* start SUPPLIED DATA *
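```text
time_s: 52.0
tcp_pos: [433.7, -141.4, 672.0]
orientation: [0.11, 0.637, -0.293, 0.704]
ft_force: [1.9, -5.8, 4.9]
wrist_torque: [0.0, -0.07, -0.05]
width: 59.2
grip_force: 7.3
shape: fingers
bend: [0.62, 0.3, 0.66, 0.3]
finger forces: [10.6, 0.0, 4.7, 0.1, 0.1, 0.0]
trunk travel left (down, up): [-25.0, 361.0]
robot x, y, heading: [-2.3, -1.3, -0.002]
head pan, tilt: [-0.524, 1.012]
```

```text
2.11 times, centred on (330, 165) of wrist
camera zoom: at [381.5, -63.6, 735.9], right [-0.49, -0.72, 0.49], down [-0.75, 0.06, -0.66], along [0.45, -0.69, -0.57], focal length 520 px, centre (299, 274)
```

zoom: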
* end SUPPLIED DATA *
GOAL OF THE EXERCISE: Restate the whole listing exactly, leaving out nothing.

SOLUTION TO THE PROBLEM:
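```text
time_s: 52.0
tcp_pos: [433.7, -141.4, 672.0]
orientation: [0.11, 0.637, -0.293, 0.704]
ft_force: [1.9, -5.8, 4.9]
wrist_torque: [0.0, -0.07, -0.05]
width: 59.2
grip_force: 7.3
shape: fingers
bend: [0.62, 0.3, 0.66, 0.3]
finger forces: [10.6, 0.0, 4.7, 0.1, 0.1, 0.0]
trunk travel left (down, up): [-25.0, 361.0]
robot x, y, heading: [-2.3, -1.3, -0.002]
head pan, tilt: [-0.524, 1.012]
```

```text
2.11 times, centred on (330, 165) of wrist
camera zoom: at [381.5, -63.6, 735.9], right [-0.49, -0.72, 0.49], down [-0.75, 0.06, -0.66], along [0.45, -0.69, -0.57], focal length 520 px, centre (299, 274)
```

zoom: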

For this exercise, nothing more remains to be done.